Appellant’s abstract page 9. From the foregoing quotation, it is impossible for us to know the particular basis of appellant’s argument that appellee Neuse was disqualified. Thus, we are faced with an abstract that does not tell us anything about the arguments raised below or the trial court’s rulings thereon.

Ark. Sup. Ct. R. 9(e)(1) states that if an appellee considers an abstract to be deficient, he or she may elect to cure the deficiency by submitting a supplemental abstract. This is not a mandatory requirement. However, it is interesting to note that four of the seven briefs filed in this appeal presented the various attorneys with opportunities to supply us with a sufficient abstract, yet no such opportunity was taken.

Regardless of whether an appellee calls a deficient abstract to our attention, it is a matter we consider when the case is submitted on the merits. Ark. Sup. Ct. R. 9(e) (2). We have the option of affirming the appeal for non-compliance with Rule 9, or if we consider affirmance to be unduly harsh, we may order the parties to re-brief the case. Id. In this particular case, information about the proceedings below is sketchy at best. Based on the. extremely limited information we have before us, it appears that appellant’s claim has no merit. Therefore, we consider an affirmance for failure to comply with Rule 9 not to be unduly harsh in this case.
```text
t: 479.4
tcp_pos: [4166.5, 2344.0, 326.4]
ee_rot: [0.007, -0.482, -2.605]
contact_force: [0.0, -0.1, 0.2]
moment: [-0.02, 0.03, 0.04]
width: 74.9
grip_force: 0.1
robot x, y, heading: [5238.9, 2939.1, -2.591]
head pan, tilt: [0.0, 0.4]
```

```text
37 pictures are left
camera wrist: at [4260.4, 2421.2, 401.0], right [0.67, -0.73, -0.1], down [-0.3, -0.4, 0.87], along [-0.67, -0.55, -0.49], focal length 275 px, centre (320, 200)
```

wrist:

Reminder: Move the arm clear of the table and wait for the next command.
Appellees Ray and Serebrov add three additional points on cross-appeal. However, neither appellant’s abstract nor appellees’ supplemental abstract indicate that appellees Ray and Serebrov filed a notice of cross-appeal. Moreover, we are informed the transcript does not indicate that a notice of cross-appeal was ever filed. As appellees Ray and Serebrov seek affirmative relief and have failed to file the requisite notice of cross-appeal, we dismiss their cross-appeal. Pledger v. Illinois Tool Works, Inc., 306 Ark. 134, 812 S.W.2d 101, cert. denied, 112 S. Ct. 418 (1991); Brown v. Minor, 305 Ark. 556, 810 S.W.2d 334 (1991); Ark. R. App. P. 3(d).

Affirmed on direct appeal; dismissed on cross-appeal.